> **Your objective**: Could you quote the document excerpt from "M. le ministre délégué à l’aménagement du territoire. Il" up to and including "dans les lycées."?
* START Data provided *
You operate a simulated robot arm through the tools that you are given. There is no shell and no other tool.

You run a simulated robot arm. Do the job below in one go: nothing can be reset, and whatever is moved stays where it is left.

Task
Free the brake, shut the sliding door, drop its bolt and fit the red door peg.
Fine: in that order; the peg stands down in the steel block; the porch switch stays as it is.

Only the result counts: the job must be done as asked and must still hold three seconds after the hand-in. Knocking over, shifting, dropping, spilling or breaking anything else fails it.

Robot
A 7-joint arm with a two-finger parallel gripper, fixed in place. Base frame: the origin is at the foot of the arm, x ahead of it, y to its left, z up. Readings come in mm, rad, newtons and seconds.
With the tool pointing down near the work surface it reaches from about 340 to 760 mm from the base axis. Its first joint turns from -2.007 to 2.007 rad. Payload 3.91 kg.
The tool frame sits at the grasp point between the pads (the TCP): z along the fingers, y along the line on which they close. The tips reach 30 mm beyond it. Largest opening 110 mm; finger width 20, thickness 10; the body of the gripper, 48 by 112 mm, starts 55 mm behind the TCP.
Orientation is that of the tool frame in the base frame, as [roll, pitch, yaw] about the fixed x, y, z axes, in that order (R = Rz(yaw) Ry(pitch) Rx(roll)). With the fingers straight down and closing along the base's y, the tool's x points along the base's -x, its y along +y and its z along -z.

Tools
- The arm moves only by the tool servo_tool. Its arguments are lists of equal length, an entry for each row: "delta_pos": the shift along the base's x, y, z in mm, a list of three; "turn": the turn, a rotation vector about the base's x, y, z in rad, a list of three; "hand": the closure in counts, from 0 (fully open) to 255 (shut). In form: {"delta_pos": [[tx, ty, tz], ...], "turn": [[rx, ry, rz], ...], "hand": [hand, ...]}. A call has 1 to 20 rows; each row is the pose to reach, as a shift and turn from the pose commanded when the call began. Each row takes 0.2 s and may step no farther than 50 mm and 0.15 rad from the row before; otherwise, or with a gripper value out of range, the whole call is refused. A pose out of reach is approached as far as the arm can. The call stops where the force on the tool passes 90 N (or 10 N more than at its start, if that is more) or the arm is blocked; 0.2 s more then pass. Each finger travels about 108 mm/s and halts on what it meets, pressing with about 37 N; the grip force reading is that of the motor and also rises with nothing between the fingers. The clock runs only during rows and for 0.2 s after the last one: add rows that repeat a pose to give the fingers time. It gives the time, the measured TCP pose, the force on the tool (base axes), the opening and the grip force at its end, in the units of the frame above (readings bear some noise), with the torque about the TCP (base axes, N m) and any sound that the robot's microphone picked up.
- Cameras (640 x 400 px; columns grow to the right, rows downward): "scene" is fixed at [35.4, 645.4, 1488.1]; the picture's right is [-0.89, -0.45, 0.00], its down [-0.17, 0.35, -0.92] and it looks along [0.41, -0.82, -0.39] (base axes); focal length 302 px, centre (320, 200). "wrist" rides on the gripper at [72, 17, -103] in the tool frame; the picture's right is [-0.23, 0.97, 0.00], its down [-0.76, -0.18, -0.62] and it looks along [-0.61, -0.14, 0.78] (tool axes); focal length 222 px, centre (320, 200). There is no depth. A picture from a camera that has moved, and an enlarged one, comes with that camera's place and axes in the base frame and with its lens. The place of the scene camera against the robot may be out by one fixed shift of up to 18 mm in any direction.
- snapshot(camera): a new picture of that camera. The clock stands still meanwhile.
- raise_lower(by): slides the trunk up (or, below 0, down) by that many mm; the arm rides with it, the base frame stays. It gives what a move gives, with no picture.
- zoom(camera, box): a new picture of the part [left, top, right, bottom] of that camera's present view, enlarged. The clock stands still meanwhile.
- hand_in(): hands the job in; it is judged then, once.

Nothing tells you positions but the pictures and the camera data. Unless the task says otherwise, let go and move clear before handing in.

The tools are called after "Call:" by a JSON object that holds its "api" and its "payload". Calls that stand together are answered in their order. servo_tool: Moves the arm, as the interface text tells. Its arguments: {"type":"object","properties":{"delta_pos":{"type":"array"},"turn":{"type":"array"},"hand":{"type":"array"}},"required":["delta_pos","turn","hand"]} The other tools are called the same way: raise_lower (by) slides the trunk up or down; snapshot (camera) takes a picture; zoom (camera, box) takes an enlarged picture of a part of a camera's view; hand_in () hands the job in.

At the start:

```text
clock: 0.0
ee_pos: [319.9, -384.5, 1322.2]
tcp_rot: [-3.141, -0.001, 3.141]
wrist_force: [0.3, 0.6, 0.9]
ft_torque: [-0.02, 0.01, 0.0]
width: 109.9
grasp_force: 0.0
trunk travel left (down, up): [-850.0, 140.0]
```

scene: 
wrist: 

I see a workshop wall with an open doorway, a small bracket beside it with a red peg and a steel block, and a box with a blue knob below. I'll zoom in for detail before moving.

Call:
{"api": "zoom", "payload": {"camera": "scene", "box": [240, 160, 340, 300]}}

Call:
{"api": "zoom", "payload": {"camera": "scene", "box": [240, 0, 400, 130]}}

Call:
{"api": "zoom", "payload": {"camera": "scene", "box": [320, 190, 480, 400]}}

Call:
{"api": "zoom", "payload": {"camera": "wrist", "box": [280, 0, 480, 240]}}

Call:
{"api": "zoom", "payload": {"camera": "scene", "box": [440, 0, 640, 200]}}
* END Data provided *
* START Document excerpt *
M. le ministre délégué à l’aménagement du territoire. Aucune autre démocratie ne peut en dire autant ! (Applaudissements sur les bancs du groupe de l’Union pour un mouvement populaire.) Aujourd’hui, nous vous présentons ce projet de loi. Lisez-le en conscience, madame, vous y trouverez un vrai souci d’humanisme, un vrai respect du droit, mais avec une différence par rapport à vous : la volonté de pragmatisme et d’efficacité qui nous anime.

Madame Lebranchu, vous refusez l’angélisme : j’en suis heureux, mais je n’ai pas oublié que le premier ministre dont vous avez été le garde des sceaux s’était lui-même déclaré « naïf » face à l’insécurité galopante que sa gestion calamiteuse avait engendrée. (Vives protestations sur les bancs du groupe socialiste.)

M. Pierre Cohen. C’est scandaleux !

M. le ministre délégué à l’aménagement du territoire. Vous avez toujours dit que la sanction était indispensable pour les mineurs, je vous en donne acte. C’est vous-même, lorsque vous étiez au gouvernement, qui aviez créé les centres de placement immédiat pour les mineurs de treize à dix-huit ans, voire parfois à partir de dix ans.

Mais vous avez énoncé certaines contrevérités. Vous nous faites le reproche classique du manque de moyens. Or, si le Gouvernement compte bien sûr renforcer les moyens mis à la disposition des maires pour animer la prévention de la délinquance, comme il s’y était engagé, il ne veut surtout pas se cacher derrière ce leitmotiv lancinant. La prévention de la délinquance est moins une question de moyens que de méthode : c’est tout l’enjeu de la coordination des interventions. (« Très bien ! » sur les bancs du groupe de l’Union pour un mouvement populaire.)

Nous avons persévéré dans la voie que vous aviez tracée en créant des centres éducatifs fermés. Vous nous reprochez d’avoir manqué du dynamisme et de l’élan nécessaire pour en créer un plus grand nombre…

M. Jean-Pierre Blazy. C’est vrai !

M. le ministre délégué à l’aménagement du territoire. Il en existe déjà dix-huit…

M. Julien Dray. Ce qui fait soixante-trois places !

M. le ministre délégué à l’aménagement du territoire. …et nous nous donnons les moyens d’en avoir 47 à la fin 2007, ce qui portera la capacité d’accueil à 500 places.

M. Julien Dray. Tu parles !

M. le ministre délégué à l’aménagement du territoire. Les mesures d’éloignement que nous proposons pour sortir les mineurs de leur contexte de vie habituelle devraient donc rencontrer votre assentiment ! Quant au nombre de places d’internat, vous dites qu’il n’y en a pas, mais l’éducation nationale, elle, estime que 41 % du parc est inoccupé dans les collèges et 35 % dans les lycées.
* END Document excerpt *
> **Full output**:
M. le ministre délégué à l’aménagement du territoire. Il en existe déjà dix-huit…

M. Julien Dray. Ce qui fait soixante-trois places !

M. le ministre délégué à l’aménagement du territoire. …et nous nous donnons les moyens d’en avoir 47 à la fin 2007, ce qui portera la capacité d’accueil à 500 places.

M. Julien Dray. Tu parles !

M. le ministre délégué à l’aménagement du territoire. Les mesures d’éloignement que nous proposons pour sortir les mineurs de leur contexte de vie habituelle devraient donc rencontrer votre assentiment ! Quant au nombre de places d’internat, vous dites qu’il n’y en a pas, mais l’éducation nationale, elle, estime que 41 % du parc est inoccupé dans les collèges et 35 % dans les lycées.